The 14th Amendment provides in part:
"All persons born or naturalized in the United States, and subject to the jurisdiction thereof, are citizens of the United States and of the state wherein they reside. No state shall make or enforce any law which shall abridge the privileges or immunities of citizens of the United States;"
Most of the people who reside in Texas are citizens of both Texas and the United States. None of their privileges or immunities as citizens of the United States can be abridged by any act or law of Texas.

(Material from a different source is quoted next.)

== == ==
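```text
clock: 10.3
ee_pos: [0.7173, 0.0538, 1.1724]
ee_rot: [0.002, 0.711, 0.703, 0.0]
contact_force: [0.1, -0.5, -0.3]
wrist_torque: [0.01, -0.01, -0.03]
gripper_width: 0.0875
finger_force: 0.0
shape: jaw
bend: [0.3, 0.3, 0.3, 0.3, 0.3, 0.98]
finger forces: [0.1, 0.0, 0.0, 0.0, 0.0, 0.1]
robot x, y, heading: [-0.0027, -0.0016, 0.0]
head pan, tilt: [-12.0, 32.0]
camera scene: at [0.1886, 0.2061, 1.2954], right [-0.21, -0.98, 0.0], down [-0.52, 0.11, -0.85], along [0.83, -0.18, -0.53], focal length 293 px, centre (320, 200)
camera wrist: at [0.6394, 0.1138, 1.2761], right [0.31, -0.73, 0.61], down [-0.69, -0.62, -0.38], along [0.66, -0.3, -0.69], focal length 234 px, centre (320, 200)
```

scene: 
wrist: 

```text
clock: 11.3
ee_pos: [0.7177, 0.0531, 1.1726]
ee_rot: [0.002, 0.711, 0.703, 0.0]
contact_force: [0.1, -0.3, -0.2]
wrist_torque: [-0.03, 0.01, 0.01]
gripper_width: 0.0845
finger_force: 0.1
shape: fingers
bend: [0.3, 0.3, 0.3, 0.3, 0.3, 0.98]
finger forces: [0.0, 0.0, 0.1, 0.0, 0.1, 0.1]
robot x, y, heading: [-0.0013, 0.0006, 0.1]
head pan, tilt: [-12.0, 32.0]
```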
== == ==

It would, of course, be impossible to secede from the United States and to replace the government of the United States with a new national government in Texas without violating the protections afforded to United States citizens as United States citizens living in Texas. However, if enough Texans favored the idea, maybe they could convince the rest of the country to amend the Constitution to permit a "secession." That seems unlikely to me, though, because very few Texans want to lose their status as United States citizens.

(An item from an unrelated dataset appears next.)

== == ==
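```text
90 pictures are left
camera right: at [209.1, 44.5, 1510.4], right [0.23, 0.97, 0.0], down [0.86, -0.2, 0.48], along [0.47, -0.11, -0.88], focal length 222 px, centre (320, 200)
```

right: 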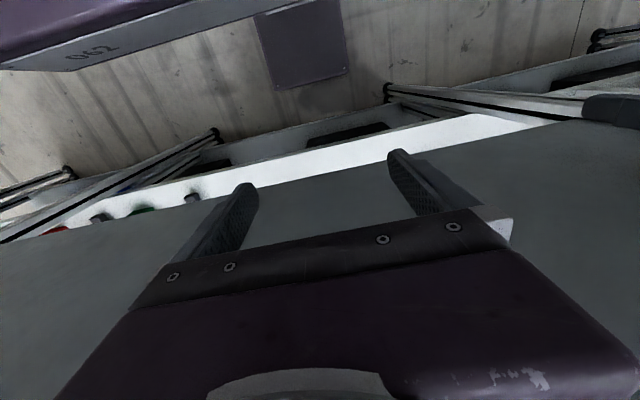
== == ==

The question raised by this thread is sort of like the question of whether the rest of the United States could sell Texas to the Chinese or the North Koreans. It might sound like an interesting question, but brain cells shouldn't be wasted on it.
They can continue to reside as US Citizens if they wish, or they can leave if they wish. Not much of a problem there if you ask me.
However, if enough Texans favored the idea, maybe they could convince the rest of the country to amend the Constitution to permit a "secession."
No need. The founding charter of the nation trumps Constitutional law. It is under the authority of this document and what it represents that the Constitution posses it's borrowed "authority."
If the right asserted in the Declaration is false, then the Constitution is Null and Void, because it is under this right that the nation lays it's own claim to independence.
You must be referring to the rights and privileges that have been abridged already by the US government.